Heinel appeared primed and ready to be a guiding light. She already had started a consulting firm on the side, Clear the Clearinghouse, which offered advice to high school counselors, parents and prospective athletes about how to manage the NCAA clearinghouse’s minimum eligibility requirements.

“She knew her stuff,” recalled Vicky Eagleson, a retired La Habra High School counselor who once attended one of Heinel’s workshops. “She was well-received by parents and students.”

That Heinel emerged as the only senior athletic department administrator indicted in the $25-million racketeering college admissions conspiracy announced Tuesday in U.S. District Court in Boston came as a shock to those who saw her as someone giving instruction on how to do things the right way.

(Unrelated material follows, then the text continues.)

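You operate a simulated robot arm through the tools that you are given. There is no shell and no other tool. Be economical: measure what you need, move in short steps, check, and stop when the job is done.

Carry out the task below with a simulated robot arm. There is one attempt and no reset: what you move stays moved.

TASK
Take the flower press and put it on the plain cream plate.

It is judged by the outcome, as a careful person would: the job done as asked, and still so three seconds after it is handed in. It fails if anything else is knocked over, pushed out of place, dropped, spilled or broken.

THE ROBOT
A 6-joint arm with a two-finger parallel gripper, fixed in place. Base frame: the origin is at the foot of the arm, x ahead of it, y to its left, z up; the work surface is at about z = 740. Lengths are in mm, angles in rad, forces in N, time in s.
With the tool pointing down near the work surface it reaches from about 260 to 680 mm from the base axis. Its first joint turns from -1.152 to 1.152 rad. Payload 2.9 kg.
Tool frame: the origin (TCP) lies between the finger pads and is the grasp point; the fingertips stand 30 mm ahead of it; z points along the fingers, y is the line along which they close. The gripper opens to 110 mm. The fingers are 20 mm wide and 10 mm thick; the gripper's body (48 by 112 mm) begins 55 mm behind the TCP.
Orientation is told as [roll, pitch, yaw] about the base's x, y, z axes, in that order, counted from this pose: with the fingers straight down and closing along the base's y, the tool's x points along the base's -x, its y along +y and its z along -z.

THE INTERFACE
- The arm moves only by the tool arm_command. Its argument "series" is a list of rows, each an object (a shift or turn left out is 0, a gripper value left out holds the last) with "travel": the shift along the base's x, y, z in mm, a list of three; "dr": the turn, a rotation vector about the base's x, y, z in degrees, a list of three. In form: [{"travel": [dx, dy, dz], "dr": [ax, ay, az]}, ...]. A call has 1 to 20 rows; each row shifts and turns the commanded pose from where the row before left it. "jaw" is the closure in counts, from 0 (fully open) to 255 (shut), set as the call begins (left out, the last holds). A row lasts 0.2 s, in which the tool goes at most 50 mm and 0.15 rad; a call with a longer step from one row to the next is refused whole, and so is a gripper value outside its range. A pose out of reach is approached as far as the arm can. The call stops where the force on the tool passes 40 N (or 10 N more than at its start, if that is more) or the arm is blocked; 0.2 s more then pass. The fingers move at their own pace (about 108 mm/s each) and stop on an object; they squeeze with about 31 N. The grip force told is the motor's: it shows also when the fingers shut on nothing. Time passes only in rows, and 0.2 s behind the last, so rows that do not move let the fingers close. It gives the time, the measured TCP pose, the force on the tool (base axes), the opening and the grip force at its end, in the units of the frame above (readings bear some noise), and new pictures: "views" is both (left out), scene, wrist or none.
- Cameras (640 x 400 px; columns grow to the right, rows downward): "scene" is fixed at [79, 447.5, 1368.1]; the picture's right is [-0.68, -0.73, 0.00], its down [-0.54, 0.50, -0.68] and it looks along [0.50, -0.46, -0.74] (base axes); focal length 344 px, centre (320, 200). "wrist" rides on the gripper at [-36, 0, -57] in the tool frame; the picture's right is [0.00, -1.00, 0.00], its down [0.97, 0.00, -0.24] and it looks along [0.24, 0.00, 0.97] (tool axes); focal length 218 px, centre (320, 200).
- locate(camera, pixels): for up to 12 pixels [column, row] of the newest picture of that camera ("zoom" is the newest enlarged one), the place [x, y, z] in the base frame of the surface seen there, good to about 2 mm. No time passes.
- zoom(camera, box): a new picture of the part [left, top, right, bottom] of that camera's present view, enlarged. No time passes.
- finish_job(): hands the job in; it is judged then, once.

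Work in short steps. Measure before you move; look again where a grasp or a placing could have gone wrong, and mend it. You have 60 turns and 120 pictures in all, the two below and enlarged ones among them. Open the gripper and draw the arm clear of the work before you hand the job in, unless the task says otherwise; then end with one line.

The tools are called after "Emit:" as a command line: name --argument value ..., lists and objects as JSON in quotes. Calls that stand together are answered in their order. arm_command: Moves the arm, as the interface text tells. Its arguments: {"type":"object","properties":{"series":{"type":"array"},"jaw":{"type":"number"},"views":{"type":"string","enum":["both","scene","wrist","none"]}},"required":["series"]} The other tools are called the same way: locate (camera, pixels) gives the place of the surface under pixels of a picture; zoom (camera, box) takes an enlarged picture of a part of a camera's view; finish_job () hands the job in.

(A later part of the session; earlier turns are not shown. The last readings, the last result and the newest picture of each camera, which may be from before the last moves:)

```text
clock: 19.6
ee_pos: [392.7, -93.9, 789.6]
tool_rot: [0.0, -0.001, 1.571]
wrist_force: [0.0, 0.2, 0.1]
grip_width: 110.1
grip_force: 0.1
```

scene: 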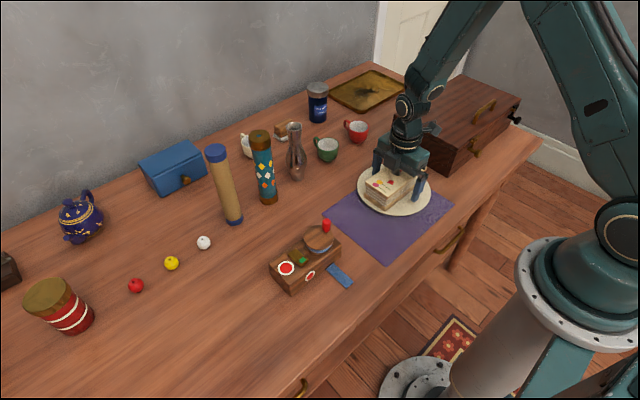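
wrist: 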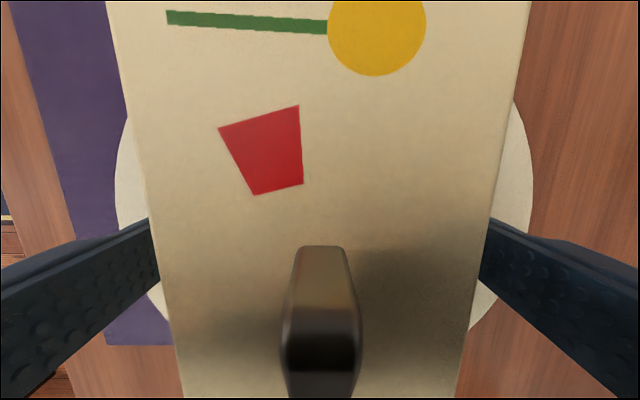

Nearly eight years after assuming a powerful role as a top lieutenant to Haden and later Lynn Swann, Heinel was arrested by authorities and fired by USC Tuesday for her alleged role in using relaxed admission standards, designed for talented athletes, as a “side door” into the university for students whose test scores and transcripts were not exemplary enough for admission on their own.

Heinel is alleged to have received bribes — some directly from parents and others funneled through a college counseling business — totaling more than $1.3 million while facilitating the entry of more than 24 non-athletes into USC by presenting them to an athletic admissions subcommittee as recruited athletes.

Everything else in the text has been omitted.